In May and August 2004, Thexton cooperated with Steiner’s efforts by signing, among other things, an application to the county planning department for a tentative parcel map. In October 2004, however, Thexton asked the title company to cancel escrow and told Steiner he no longer wanted to sell the property. Steiner nevertheless proceeded with the final hearing of the parcel review committee and apparently obtained approval for a tentative map. Steiner opposed cancelling escrow and filed suit seeking specific performance of the agreement. In his answer, Thexton asserted various defenses, including that the agreement constituted an option unsupported by consideration. Following a bench trial, the trial court entered judgment in favor of Thexton. It concluded the agreement was unenforceable against Thexton “because it is, in effect, an option that is not supported by any consideration.” The Court of Appeal affirmed.

Issue:

Is the agreement an irrevocable option for being supported by sufficient consideration?

Answer:

Yes.

Conclusion:

 It was not enough to confer a benefit or suffer prejudice for there to be consideration. As held in Bard v. Kent, supra, 19 Cal.2d at page 452, the second requirement is that the benefit or prejudice “must actually be bargained for as the exchange for the promise.” Put another way, the benefit or prejudice must have induced the promisor’s promise. In sum, in determining here whether sufficient consideration rendered the option to purchase the 10-acre parcel irrevocable, the court considered whether Steiner conferred or agreed to confer a benefit, or suffered or agreed to suffer prejudice that was bargained for in exchange for the option. The lower courts concluded no such consideration supported the option. They reasoned no money was paid for the grant of the option nor did the work performed and expenses incurred by plaintiffs in pursuit of a parcel split benefit Thexton. The lower courts explained that the “adequacy of consideration” must be measured at the time an agreement is entered into. The lower courts concluded that, at the time Steiner and Thexton struck their bargain, the promise to seek the parcel split was unenforceable because the escape clause gave plaintiffs the power to terminate the transaction at any time for any reason. Thus, the lower courts held, Steiner’s promise was illusory and did not constitute valid consideration.
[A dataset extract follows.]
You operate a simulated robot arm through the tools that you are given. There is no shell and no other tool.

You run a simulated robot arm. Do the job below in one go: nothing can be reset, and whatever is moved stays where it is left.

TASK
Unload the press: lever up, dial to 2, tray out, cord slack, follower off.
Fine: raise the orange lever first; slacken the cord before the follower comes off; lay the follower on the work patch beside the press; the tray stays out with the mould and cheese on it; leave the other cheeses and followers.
The courts found it immaterial that plaintiffs had begun to perform, because plaintiffs were under no actual obligation to do so. To the contrary, as a matter of law plaintiffs’ part performance of the bargained-for promise to seek a parcel split created sufficient consideration to render the option irrevocable.

It was true that Steiner’s promise to undertake the burden and expense of seeking a parcel split may have been illusory at the time the agreement was entered into, given the language of the escape clause. However, there can be no dispute that plaintiffs subsequently undertook substantial steps toward obtaining the parcel split and incurred significant expenses doing so. Among other things, plaintiffs paid for the required civil engineering and surveying for the parcel and spent a number of months applying to the county planning department for a tentative parcel map, proceeding with the final hearing of the parcel review committee, and obtaining approval of the tentative map. On this record, the only possible conclusion was that Steiner both conferred a bargained-for benefit on Thexton and suffered bargained-for prejudice unaffected by his power to cancel, making up for the initially illusory nature of his promise. It was undisputed that a parcel split of the 12.29 acres was necessary for Thexton to be able to sell a portion of his land to anyone while still retaining a two-acre parcel for himself to live on. There was also no dispute that Thexton did not want to have to go through the process of obtaining the parcel split himself. Indeed, he had previously rejected an offer of $ 750,000 for the 10 acres ($ 250,000 more than Steiner was to pay for the parcel) because that buyer wanted Thexton to obtain the required approval. It is clear then that a critical part of Thexton’s willingness to sell was that Steiner would bear the expense, risk, and burden of seeking the parcel split. Indeed, there is evidence that Thexton told Steiner it was important to him that any interested buyer undertake the process of obtaining the parcel split. Thus, both elements of consideration were present. First, the effort to obtain the parcel split clearly conferred a benefit on Thexton and constituted prejudice suffered by plaintiffs. Second, the promise to pursue the split was plainly bargained for and induced Thexton to grant the option. Accordingly, plaintiffs’ part performance cured the illusory nature of their promise.